Beginning
in 1993, working under the aegis of the North Carolina Language
and Life Project, fieldworkers from NC State University began
conducting a sociolinguistic study of Warren County. Led by Kirk
Hazen, this project was funded by a National Science Foundation
dissertation grant awarded to Kirk Hazen and Walt Wolfram. The
researchers focused on the social construction of dialect boundaries
between ethnic communities of African Americans, European Americans,
and Native Americans in Warren County.
These boundaries are referred to as ethnolinguistic boundaries.
For example, all three ethnic communities may have the same sociolinguistic
feature (e.g. all three ethnic communities pronounce wif
and birfday for with and birfday),
but they may produce this feature at different frequencies. These
differences in frequencies are part of the ethnolinguistic boundaries
which distinguish the dialect of one community from the dialect
of another. Dialects are unique not by the presence or absence
of a particular feature but through differences in frequencies
of features.
The Warren County Project also investigates how factors like age
and gender affect the dialect of the speaker. Because of the complex
interaction of all the social variables and the manner in which
dialects distinguish themselves from each other, there is no clear
way to describe how many dialects there are in Warren County.

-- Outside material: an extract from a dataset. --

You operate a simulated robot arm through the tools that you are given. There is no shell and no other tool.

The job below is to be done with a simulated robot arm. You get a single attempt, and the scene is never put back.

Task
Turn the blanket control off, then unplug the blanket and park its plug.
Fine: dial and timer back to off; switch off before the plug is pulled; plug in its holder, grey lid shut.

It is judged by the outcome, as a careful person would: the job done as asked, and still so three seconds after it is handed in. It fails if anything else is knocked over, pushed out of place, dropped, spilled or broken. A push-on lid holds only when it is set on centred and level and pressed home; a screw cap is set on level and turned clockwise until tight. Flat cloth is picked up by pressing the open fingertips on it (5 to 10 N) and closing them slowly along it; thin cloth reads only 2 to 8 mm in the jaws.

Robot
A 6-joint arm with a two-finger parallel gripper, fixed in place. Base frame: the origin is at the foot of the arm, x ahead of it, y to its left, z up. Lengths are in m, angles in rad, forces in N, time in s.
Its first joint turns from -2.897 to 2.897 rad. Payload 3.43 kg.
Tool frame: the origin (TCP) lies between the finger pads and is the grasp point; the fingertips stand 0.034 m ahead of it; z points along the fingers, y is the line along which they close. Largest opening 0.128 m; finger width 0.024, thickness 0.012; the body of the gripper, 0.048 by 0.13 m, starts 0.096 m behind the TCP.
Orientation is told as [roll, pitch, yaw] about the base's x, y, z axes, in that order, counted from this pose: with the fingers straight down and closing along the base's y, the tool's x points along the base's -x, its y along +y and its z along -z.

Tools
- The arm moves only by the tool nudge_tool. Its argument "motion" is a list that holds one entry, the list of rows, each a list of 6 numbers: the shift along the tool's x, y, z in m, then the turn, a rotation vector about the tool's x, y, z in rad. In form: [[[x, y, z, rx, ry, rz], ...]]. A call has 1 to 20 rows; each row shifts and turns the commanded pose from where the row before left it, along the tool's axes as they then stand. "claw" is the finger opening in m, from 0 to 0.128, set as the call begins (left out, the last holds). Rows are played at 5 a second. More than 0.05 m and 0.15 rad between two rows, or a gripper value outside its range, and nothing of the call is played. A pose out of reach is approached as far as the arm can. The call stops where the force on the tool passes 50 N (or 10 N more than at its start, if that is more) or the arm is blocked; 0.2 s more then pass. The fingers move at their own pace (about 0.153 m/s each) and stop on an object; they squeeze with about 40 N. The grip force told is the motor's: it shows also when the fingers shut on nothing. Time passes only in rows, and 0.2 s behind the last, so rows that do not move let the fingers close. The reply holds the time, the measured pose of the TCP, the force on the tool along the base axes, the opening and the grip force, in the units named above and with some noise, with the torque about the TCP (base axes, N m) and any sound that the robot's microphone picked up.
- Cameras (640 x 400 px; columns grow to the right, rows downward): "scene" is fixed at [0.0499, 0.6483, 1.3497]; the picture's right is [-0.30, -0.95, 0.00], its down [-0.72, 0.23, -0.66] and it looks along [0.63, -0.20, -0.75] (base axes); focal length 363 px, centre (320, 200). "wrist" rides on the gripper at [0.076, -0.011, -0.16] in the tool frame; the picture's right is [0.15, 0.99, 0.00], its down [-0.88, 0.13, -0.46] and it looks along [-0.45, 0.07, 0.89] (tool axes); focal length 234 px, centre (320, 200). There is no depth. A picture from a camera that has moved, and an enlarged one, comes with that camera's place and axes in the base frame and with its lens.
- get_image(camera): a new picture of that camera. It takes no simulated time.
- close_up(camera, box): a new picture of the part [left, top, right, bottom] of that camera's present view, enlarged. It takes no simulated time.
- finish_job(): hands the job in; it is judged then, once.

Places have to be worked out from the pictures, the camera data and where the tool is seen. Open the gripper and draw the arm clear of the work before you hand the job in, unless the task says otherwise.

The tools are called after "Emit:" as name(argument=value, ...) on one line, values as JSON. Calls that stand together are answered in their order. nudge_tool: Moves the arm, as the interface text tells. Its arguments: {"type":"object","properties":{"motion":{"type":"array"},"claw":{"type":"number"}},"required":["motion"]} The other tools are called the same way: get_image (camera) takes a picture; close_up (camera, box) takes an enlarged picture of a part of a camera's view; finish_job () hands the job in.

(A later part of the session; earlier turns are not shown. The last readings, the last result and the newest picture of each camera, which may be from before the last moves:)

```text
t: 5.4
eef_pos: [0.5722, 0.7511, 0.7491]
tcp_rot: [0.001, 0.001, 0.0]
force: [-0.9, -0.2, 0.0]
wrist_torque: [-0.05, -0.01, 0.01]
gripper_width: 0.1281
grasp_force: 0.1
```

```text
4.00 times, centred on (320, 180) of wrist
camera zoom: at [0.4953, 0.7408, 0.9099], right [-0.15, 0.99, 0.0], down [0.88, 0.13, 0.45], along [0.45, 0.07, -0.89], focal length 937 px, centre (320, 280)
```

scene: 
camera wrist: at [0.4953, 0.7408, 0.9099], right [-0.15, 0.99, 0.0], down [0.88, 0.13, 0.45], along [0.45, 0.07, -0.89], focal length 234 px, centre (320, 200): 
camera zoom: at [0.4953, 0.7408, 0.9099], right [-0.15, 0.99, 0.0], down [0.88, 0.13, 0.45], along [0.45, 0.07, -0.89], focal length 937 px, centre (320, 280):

Although some preliminary sociolinguistic analysis on Warren County
has been done (Wolfram, Hazen, and Tamburro 1997), the first major
work on the ethnolinguistic boundaries of Warren County was the
dissertation Past and Present Be in Southern Ethnolinguistic
Boundaries (Hazen 1997). This dissertation set Warren County
speech in a sociohistorical context in order to illustrate the
effects of society on language, analyze the current ethnolinguistic
boundaries of the three ethnic communities as whole units, and
assess if and how these ethnolinguistic boundaries have changed
over the last 80 years. Through an analysis of copula absence
(e.g. They all nice people and She near about a hundred year old)
and regularized past tense be (e.g. We was plowing mules and I
wont making a whole lot), Hazen assessed whether the dialects
of these ethnic communities pattern in similar ways and if the
dialects are growing more alike or more different.